The Benefits of Seasonality

I feel this way often when I go to the grocery store: the same produce sits on the shelves constantly, in every season, and it makes me kinda sad. In the few couple years I've gone to the farmer's market often or purchased veggie CSAs and have found that my body really loves the seasonality of vegetables.


Eating seasonally is when my body feels best

I start craving salads as soon as the days start getting longer, and voila, the greens have come up! Along with radishes! I love my springtime breakfast of thin slices of radish on top of my avocado toast (hypocritical to eating seasonally, I know), garnished cheerfully with violas. In the heat of summer my body craves tomatoes and I can't get my fill of bruschetta and fresh pasta with a homemade sauce. By fall my mouth is watering in anticipation of butternut squash season and all of the delicious fall treats.

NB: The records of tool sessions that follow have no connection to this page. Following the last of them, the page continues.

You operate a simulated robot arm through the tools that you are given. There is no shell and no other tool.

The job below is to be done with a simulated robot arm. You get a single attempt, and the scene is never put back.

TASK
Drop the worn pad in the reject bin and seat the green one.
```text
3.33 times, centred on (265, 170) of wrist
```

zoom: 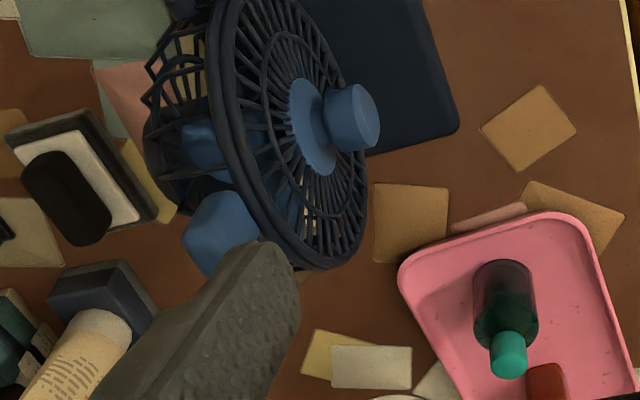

In the winter, it's hard for me to even want to eat anything fresh because the produce at the store looks so out of place and my body seems to reject it. Time for grains, soups, and the remaining squashes. This wasn't a problem for me until I really noticed how incredible my body felt while eating with the seasons, when I started paying attention to how nourished I felt after eating certain foods. After that, the produce aisle just didn't hit the same.


Seasonal flowers boost my serotonin

This is how I feel now with flowers, too. I walked into the grocery floral section today, the first week of May, and while a couple arrangements had tulips there were so many with sunflowers! I know they are so bright and cheery, but they are such an indicator to me of high summer, and the bouquet felt wrong in this 50 degree rainy spring week.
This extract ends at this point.